Just a few last bits of stuff to finish the article off. Most locomotives have a bell. Bells can be either hand rung with a pull cord, or mechanically operated with air pressure.
Inside the cab you will have some means of actuating that bell so either a cord or a valve handle. If a locomotive has gravity fed sand domes there will be a lever that attached to the base of the sand dome and extends back into the cab through the front wall. You will see a cord for the whistle that either goes through the front wall out to the whistle on the steam dome or some whistles are on the cab roof if the steam dome is inside the cab and the chord will come through the roof.

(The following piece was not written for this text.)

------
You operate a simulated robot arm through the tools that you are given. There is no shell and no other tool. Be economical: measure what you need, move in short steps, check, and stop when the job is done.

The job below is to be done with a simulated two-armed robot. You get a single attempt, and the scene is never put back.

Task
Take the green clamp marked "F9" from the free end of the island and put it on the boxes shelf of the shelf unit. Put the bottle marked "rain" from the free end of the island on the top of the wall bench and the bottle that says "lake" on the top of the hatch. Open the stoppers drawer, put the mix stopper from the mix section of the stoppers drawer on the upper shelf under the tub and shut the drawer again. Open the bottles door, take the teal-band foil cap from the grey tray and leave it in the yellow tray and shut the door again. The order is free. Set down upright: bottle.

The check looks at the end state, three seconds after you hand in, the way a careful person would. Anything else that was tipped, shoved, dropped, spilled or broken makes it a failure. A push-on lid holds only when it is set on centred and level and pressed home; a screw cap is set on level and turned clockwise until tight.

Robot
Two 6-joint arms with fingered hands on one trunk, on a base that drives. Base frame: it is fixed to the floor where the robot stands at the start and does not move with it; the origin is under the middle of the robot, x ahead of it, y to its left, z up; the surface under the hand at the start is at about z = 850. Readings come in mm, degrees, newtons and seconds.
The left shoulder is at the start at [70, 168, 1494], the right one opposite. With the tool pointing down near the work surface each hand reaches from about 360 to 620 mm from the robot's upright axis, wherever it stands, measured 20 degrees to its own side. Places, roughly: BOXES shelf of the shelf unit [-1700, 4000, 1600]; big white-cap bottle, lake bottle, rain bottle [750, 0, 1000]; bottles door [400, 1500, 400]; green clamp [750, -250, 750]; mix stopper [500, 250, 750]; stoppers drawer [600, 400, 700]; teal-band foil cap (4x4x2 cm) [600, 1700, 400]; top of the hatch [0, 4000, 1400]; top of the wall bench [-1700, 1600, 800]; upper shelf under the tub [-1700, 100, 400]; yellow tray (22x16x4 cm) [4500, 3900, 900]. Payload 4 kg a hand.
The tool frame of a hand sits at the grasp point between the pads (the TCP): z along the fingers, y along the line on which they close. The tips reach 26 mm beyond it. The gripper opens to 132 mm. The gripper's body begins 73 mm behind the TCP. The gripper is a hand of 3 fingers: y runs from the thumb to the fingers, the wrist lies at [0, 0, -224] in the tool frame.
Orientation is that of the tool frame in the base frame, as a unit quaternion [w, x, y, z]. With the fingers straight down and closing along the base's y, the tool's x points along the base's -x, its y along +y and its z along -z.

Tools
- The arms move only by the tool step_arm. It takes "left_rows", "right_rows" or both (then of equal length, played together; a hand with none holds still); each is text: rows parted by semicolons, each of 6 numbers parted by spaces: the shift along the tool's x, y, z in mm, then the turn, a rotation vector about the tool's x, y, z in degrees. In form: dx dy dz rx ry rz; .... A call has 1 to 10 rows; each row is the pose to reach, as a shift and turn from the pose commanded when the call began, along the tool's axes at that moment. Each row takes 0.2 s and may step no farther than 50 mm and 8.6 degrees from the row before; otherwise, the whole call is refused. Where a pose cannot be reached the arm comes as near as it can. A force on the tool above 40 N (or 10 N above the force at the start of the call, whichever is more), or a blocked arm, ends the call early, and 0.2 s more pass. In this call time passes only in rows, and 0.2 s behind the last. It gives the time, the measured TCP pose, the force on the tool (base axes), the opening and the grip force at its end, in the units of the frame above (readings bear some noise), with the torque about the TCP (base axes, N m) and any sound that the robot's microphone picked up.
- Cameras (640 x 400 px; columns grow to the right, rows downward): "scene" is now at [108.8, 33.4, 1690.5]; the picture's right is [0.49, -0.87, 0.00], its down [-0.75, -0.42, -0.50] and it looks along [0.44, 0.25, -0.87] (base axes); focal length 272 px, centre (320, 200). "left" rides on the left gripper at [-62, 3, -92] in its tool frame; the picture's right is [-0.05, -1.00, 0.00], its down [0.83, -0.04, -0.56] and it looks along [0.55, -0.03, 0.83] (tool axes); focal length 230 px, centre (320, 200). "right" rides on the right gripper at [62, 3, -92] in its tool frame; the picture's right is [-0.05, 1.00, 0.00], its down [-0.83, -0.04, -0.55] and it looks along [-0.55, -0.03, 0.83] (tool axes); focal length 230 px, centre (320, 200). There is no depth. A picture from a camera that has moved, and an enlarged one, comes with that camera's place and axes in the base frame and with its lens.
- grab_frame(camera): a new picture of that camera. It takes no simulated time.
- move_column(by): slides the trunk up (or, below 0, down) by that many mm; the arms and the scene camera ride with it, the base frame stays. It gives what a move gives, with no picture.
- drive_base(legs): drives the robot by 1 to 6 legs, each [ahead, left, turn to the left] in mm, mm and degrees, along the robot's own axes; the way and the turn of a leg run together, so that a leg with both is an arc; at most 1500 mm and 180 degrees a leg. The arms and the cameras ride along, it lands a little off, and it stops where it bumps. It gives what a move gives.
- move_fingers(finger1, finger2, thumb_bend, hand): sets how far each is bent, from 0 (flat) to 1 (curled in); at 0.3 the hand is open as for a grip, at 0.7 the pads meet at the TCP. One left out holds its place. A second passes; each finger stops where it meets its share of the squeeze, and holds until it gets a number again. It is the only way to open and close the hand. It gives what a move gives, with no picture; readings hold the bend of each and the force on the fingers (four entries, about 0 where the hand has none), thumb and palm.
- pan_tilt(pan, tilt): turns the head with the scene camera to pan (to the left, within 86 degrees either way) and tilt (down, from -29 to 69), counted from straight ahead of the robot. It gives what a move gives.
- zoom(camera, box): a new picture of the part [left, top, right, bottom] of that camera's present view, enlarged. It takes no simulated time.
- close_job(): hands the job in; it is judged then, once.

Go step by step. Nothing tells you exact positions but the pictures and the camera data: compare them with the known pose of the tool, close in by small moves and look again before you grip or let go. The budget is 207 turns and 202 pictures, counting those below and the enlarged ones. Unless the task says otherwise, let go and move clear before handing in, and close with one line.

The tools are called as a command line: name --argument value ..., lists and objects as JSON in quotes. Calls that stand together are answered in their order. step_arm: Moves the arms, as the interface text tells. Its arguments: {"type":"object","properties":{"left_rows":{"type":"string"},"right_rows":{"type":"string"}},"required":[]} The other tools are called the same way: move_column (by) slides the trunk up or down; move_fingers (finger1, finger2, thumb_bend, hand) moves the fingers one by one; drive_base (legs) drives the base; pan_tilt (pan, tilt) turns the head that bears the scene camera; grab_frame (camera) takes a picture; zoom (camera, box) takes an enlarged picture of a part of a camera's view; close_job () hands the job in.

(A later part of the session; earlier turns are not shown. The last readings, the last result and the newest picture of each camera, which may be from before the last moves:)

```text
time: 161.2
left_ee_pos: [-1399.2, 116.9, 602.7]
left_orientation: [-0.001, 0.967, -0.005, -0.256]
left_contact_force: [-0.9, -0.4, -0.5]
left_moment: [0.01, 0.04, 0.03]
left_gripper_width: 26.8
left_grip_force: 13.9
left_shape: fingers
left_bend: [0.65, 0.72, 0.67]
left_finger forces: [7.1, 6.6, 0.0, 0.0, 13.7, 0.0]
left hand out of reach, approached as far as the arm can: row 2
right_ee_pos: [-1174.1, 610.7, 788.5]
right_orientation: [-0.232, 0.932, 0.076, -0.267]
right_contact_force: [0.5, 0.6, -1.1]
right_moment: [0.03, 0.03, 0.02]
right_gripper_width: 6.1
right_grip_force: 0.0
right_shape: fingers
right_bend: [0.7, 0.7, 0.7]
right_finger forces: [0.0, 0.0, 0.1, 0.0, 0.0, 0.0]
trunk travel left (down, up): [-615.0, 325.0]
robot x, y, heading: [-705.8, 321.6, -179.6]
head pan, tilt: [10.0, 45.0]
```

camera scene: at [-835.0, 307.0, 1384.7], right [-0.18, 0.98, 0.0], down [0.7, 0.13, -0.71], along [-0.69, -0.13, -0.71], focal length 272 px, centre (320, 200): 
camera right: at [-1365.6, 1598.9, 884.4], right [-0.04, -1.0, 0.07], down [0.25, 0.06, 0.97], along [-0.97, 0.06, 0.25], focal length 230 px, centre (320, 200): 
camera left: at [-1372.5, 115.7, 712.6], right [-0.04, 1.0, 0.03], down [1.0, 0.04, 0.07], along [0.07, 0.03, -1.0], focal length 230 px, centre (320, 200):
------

On the floor in the cab is sometimes a lever that you pull up or push down that is connected to the ash pan. The ash pan is nothing more really than the floor of the fire box. There are doors on it that drop down and dump the ash into a lined pit between the rails.
On a vacuum brake locomotive you will see a little different set up than the positive pressure brake systems like the Westinghouse. The brake handle on these almost looks like a hybrid between the Westinghouse brake lever and an injector. It has an exhaust pipe that exits through the roof of the cab. That device is called the “ejector” and looks like this
Amazon book on Eames Vacuum Brakes
i have a fondness for the Eames vacuum brakes. One because the Coeur d’Alene Railways and Navigation company used them exclusively for their short existence and because they are just different. Unlike the Westinghouse system they are steam actuated and use a venturi like an injector. You pull on handle that is horizontal and this “turns on” the brakes by applying steam to the venturi creating negative pressure. With that on then you can pull on the vertical lever which regulates how much vacuum is applied to the brakes and thereby determining how much brake is applied.
I think that’s about it. I hope it helps. If you are going to want to actually model this stuff I highly recommend downloading and reading and following David Fletcher’s build article. There is also a lot of diagrams that show the various stuff. And I will always try and answer questions.
I hope you enjoyed this and found it useful.